▶ **What is being asked**
Restate the material word for word and leave out anything that is a picture.

▶ **Supplied material**
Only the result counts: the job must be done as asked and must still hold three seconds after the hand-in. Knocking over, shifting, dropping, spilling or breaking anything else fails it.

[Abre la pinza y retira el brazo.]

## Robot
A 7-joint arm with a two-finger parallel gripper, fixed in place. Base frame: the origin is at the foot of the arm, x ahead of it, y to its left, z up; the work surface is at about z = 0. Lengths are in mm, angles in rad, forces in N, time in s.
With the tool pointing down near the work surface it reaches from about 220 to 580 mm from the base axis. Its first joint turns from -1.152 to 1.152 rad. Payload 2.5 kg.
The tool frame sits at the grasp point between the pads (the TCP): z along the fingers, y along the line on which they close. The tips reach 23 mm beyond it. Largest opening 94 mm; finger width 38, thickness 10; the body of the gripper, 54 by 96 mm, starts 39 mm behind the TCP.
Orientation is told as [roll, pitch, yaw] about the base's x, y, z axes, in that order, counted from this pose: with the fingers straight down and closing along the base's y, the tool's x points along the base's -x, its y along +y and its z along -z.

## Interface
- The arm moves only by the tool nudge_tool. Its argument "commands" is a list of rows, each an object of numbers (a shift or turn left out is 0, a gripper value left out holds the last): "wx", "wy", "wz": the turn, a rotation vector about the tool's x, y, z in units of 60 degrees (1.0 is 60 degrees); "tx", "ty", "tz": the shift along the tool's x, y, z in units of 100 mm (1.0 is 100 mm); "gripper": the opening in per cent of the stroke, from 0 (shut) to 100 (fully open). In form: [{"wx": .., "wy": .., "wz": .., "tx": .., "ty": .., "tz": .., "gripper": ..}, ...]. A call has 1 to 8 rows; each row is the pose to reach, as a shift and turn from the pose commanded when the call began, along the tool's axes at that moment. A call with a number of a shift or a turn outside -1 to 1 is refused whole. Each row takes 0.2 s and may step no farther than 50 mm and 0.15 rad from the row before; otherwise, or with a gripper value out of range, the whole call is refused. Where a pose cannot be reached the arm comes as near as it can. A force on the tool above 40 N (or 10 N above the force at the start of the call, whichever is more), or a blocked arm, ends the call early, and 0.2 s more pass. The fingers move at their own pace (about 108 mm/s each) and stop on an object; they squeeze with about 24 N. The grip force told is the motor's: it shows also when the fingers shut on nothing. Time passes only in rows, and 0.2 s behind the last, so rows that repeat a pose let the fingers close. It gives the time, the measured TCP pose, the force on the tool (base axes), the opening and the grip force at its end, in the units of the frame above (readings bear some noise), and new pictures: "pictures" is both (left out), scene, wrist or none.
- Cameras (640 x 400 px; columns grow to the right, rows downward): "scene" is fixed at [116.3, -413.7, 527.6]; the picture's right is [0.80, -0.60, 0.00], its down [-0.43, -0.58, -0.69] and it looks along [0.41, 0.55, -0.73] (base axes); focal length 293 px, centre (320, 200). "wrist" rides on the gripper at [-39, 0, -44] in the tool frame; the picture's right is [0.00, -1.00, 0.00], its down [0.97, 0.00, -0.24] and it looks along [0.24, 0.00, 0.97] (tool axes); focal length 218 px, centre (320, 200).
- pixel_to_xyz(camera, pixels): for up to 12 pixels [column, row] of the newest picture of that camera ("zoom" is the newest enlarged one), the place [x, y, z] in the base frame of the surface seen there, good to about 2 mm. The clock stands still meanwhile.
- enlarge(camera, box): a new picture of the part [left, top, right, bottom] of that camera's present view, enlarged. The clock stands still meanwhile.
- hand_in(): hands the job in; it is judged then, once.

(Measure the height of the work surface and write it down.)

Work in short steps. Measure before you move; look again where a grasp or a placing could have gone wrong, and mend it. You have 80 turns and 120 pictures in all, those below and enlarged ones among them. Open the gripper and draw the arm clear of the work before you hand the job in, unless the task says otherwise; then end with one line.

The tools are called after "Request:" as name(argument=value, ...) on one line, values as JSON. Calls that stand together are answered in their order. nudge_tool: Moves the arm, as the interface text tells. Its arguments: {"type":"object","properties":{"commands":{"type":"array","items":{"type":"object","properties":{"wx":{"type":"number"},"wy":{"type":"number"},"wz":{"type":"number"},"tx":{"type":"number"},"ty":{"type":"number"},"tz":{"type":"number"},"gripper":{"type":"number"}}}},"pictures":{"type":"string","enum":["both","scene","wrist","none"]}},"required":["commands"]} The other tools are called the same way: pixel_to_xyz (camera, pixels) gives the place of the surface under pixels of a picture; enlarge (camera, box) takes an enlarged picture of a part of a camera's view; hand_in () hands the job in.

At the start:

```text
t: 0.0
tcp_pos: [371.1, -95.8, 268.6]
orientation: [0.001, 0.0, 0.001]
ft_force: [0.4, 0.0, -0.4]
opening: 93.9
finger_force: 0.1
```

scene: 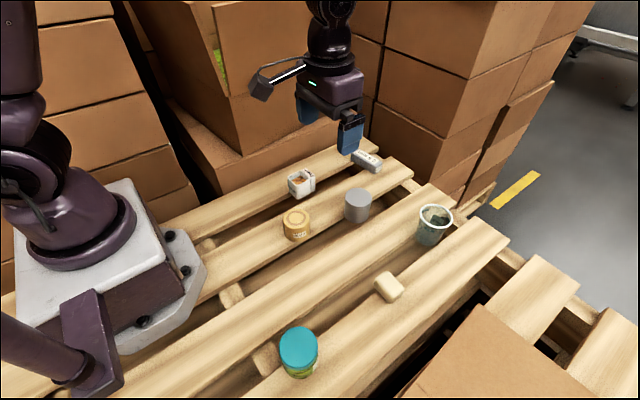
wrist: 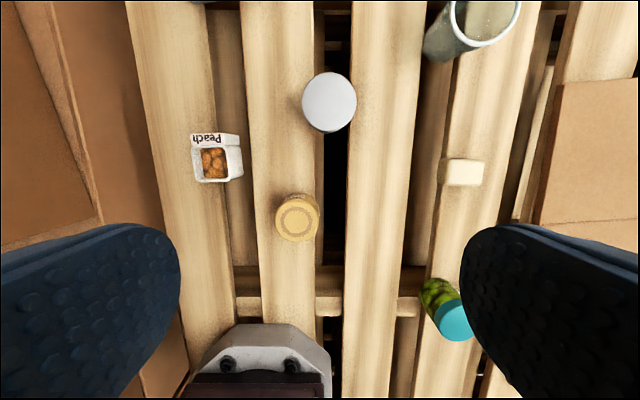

▶ **Output below**
Only the result counts: the job must be done as asked and must still hold three seconds after the hand-in. Knocking over, shifting, dropping, spilling or breaking anything else fails it.

[Abre la pinza y retira el brazo.]

## Robot
A 7-joint arm with a two-finger parallel gripper, fixed in place. Base frame: the origin is at the foot of the arm, x ahead of it, y to its left, z up; the work surface is at about z = 0. Lengths are in mm, angles in rad, forces in N, time in s.
With the tool pointing down near the work surface it reaches from about 220 to 580 mm from the base axis. Its first joint turns from -1.152 to 1.152 rad. Payload 2.5 kg.
The tool frame sits at the grasp point between the pads (the TCP): z along the fingers, y along the line on which they close. The tips reach 23 mm beyond it. Largest opening 94 mm; finger width 38, thickness 10; the body of the gripper, 54 by 96 mm, starts 39 mm behind the TCP.
Orientation is told as [roll, pitch, yaw] about the base's x, y, z axes, in that order, counted from this pose: with the fingers straight down and closing along the base's y, the tool's x points along the base's -x, its y along +y and its z along -z.

## Interface
- The arm moves only by the tool nudge_tool. Its argument "commands" is a list of rows, each an object of numbers (a shift or turn left out is 0, a gripper value left out holds the last): "wx", "wy", "wz": the turn, a rotation vector about the tool's x, y, z in units of 60 degrees (1.0 is 60 degrees); "tx", "ty", "tz": the shift along the tool's x, y, z in units of 100 mm (1.0 is 100 mm); "gripper": the opening in per cent of the stroke, from 0 (shut) to 100 (fully open). In form: [{"wx": .., "wy": .., "wz": .., "tx": .., "ty": .., "tz": .., "gripper": ..}, ...]. A call has 1 to 8 rows; each row is the pose to reach, as a shift and turn from the pose commanded when the call began, along the tool's axes at that moment. A call with a number of a shift or a turn outside -1 to 1 is refused whole. Each row takes 0.2 s and may step no farther than 50 mm and 0.15 rad from the row before; otherwise, or with a gripper value out of range, the whole call is refused. Where a pose cannot be reached the arm comes as near as it can. A force on the tool above 40 N (or 10 N above the force at the start of the call, whichever is more), or a blocked arm, ends the call early, and 0.2 s more pass. The fingers move at their own pace (about 108 mm/s each) and stop on an object; they squeeze with about 24 N. The grip force told is the motor's: it shows also when the fingers shut on nothing. Time passes only in rows, and 0.2 s behind the last, so rows that repeat a pose let the fingers close. It gives the time, the measured TCP pose, the force on the tool (base axes), the opening and the grip force at its end, in the units of the frame above (readings bear some noise), and new pictures: "pictures" is both (left out), scene, wrist or none.
- Cameras (640 x 400 px; columns grow to the right, rows downward): "scene" is fixed at [116.3, -413.7, 527.6]; the picture's right is [0.80, -0.60, 0.00], its down [-0.43, -0.58, -0.69] and it looks along [0.41, 0.55, -0.73] (base axes); focal length 293 px, centre (320, 200). "wrist" rides on the gripper at [-39, 0, -44] in the tool frame; the picture's right is [0.00, -1.00, 0.00], its down [0.97, 0.00, -0.24] and it looks along [0.24, 0.00, 0.97] (tool axes); focal length 218 px, centre (320, 200).
- pixel_to_xyz(camera, pixels): for up to 12 pixels [column, row] of the newest picture of that camera ("zoom" is the newest enlarged one), the place [x, y, z] in the base frame of the surface seen there, good to about 2 mm. The clock stands still meanwhile.
- enlarge(camera, box): a new picture of the part [left, top, right, bottom] of that camera's present view, enlarged. The clock stands still meanwhile.
- hand_in(): hands the job in; it is judged then, once.

(Measure the height of the work surface and write it down.)

Work in short steps. Measure before you move; look again where a grasp or a placing could have gone wrong, and mend it. You have 80 turns and 120 pictures in all, those below and enlarged ones among them. Open the gripper and draw the arm clear of the work before you hand the job in, unless the task says otherwise; then end with one line.

The tools are called after "Request:" as name(argument=value, ...) on one line, values as JSON. Calls that stand together are answered in their order. nudge_tool: Moves the arm, as the interface text tells. Its arguments: {"type":"object","properties":{"commands":{"type":"array","items":{"type":"object","properties":{"wx":{"type":"number"},"wy":{"type":"number"},"wz":{"type":"number"},"tx":{"type":"number"},"ty":{"type":"number"},"tz":{"type":"number"},"gripper":{"type":"number"}}}},"pictures":{"type":"string","enum":["both","scene","wrist","none"]}},"required":["commands"]} The other tools are called the same way: pixel_to_xyz (camera, pixels) gives the place of the surface under pixels of a picture; enlarge (camera, box) takes an enlarged picture of a part of a camera's view; hand_in () hands the job in.

At the start:

```text
t: 0.0
tcp_pos: [371.1, -95.8, 268.6]
orientation: [0.001, 0.0, 0.001]
ft_force: [0.4, 0.0, -0.4]
opening: 93.9
finger_force: 0.1
```

scene: 
wrist: 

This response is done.